The quality of PRA is at the heart of a successful risk-informed regulatory system. The term "quality" includes many things, such as issues of scope, detail, and technical adequacy of the analyses. PRAs are very ambitious. To model everything that is relevant in a particular situation, including hardware failures, human performance, as well as physical and chemical phenomena, is extremely difficult. Defining PRA quality a priori is a highly subjective and very difficult task, given the varied nature of potential risk-informed decisions. Thus, PRA quality should be evaluated in the context of the decision the PRA supports. If, for instance, a particular decision is insensitive to recovery actions, a PRA that does not include such actions would not suffer in quality for that particular decision.

The Standard recognizes this difficulty and proposes three categories of requirements that determine the range of applications for which a PRA would be appropriate. The delineation of the differences among categories is not always clear and this situation is exacerbated by the fact that the Standard relies primarily on tables with limited accompanying text. More details on the differences among the categories and further elaboration on the requirements would be beneficial.

The NRC staff will ultimately have to decide whether the submitted risk information is sufficient and of adequate quality to support a particular risk-informed decision. The categories and the associated requirements will facilitate this process by helping all parties involved establish a common PRA language and by providing a framework within which potential weaknesses of the PRA could be identified early in the decisionmaking process.

The Standard should not be viewed in the same way as other, more traditional, "design-to" standards usually associated with ASME. PRAs of a wide range of quality could be said to meet the requirements of the Standard.
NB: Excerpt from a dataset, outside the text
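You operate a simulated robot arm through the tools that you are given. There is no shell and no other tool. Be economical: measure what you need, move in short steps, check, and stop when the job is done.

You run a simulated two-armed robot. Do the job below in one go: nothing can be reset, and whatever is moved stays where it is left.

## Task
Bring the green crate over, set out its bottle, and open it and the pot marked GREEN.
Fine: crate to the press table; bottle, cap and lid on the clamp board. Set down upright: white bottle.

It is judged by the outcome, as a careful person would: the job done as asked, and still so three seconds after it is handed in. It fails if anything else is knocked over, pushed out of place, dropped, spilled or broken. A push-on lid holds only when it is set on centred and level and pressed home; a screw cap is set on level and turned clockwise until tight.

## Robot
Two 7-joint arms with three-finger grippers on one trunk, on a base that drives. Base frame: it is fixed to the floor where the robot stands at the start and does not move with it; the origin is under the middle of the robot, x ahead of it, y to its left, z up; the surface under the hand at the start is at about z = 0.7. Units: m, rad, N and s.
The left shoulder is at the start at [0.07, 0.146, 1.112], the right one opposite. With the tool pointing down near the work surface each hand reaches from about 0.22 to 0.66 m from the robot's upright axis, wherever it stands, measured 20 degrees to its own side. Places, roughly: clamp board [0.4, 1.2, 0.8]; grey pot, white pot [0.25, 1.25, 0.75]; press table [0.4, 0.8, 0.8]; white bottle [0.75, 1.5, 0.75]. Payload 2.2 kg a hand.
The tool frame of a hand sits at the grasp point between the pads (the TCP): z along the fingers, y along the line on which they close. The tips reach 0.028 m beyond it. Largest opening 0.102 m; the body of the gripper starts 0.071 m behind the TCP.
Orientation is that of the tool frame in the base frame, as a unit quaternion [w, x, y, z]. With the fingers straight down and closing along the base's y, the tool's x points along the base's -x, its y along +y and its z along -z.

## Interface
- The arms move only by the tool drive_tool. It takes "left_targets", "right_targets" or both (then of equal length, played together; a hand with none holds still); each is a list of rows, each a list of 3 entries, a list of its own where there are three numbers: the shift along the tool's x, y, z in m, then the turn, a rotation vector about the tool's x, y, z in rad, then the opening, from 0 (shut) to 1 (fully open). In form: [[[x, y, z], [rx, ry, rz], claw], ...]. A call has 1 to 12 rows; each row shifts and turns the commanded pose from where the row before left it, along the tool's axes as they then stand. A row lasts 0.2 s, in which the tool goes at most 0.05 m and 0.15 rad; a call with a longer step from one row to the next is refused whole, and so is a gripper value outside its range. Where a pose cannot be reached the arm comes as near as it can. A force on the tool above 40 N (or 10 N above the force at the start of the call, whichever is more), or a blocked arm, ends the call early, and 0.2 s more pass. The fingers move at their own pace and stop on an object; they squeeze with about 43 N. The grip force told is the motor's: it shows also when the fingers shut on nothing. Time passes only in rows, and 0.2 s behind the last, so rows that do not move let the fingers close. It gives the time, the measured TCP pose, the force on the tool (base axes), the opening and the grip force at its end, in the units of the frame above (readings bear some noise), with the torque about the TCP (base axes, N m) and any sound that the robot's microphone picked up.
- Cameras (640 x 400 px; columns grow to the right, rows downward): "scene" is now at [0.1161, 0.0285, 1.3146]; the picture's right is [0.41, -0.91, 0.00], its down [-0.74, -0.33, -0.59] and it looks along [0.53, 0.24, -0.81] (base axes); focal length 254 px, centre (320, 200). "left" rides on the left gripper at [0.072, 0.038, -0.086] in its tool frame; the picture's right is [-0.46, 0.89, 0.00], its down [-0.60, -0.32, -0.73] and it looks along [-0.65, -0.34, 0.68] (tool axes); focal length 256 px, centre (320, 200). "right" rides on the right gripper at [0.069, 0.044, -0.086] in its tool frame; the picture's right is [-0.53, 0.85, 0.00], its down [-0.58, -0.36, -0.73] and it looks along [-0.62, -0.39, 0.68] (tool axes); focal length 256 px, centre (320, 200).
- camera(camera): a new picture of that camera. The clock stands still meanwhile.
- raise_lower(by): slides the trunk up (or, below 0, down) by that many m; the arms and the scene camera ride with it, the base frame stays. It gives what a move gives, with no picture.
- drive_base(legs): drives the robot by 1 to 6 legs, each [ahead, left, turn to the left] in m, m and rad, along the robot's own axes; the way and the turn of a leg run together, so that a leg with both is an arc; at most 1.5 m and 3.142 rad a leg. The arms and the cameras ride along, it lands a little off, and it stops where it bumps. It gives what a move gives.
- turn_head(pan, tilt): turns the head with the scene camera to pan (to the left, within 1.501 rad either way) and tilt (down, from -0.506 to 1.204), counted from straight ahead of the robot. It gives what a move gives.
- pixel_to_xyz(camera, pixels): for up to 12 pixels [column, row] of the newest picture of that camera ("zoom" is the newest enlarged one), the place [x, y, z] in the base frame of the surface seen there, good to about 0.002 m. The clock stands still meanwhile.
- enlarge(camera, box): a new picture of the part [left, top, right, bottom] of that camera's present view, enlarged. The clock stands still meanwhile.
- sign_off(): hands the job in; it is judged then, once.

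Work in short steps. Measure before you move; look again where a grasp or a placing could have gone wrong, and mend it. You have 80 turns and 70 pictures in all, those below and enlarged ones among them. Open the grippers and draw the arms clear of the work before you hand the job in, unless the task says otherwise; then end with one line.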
Consequently, any argument that a PRA should be accepted by the staff simply because it meets the Standard is moot. The discussion of the categories of requirements needed for a particular regulatory application provided in Section 1.5 of the Standard should be deleted to avoid misunderstandings and misleading expectations. We were told by the ASME representatives that they would consider revising this Section to avoid these problems.

For a given application, the Standard allows the use of supplementary analyses to augment the PRA but does not provide guidance on the scope and level of detail of these analyses relative to that provided for the categories. Lack of such guidance may increase the NRC staff effort required to assess the appropriateness of the supplementary analyses in risk-informed decisionmaking.

We offered a number of detailed comments on the Standard that the ASME representatives agreed to consider. We look forward to reviewing the staff's work related to this matter.

Sincerely,
/RA/
Dana A. Powers
Chairman

References:

1.    Letter dated June 14, 2000, from G. M. Eisenberg, ASME International, to M. Markley, ACRS, transmitting Draft #12 of Proposed ASME Standard for Probabilistic Risk Assessment for Nuclear Power Plant Applications, dated May 30, 2000.
2. American Society of Mechanical Engineers, "White Paper and Guidance to Reviewers of the Draft ASME Standard for Probabilistic Risk Assessment for Nuclear Power Plant Applications," dated June 13, 2000.
3. Letter dated March 25, 1999, from Dana A. Powers, Chairman, Advisory Committee on Reactor Safeguards, to William D. Travers, Executive Director for Operations, NRC, Subject: Proposed ASME Standard for Probabilistic Risk Assessment for Nuclear Power Plant Applications (Phase 1).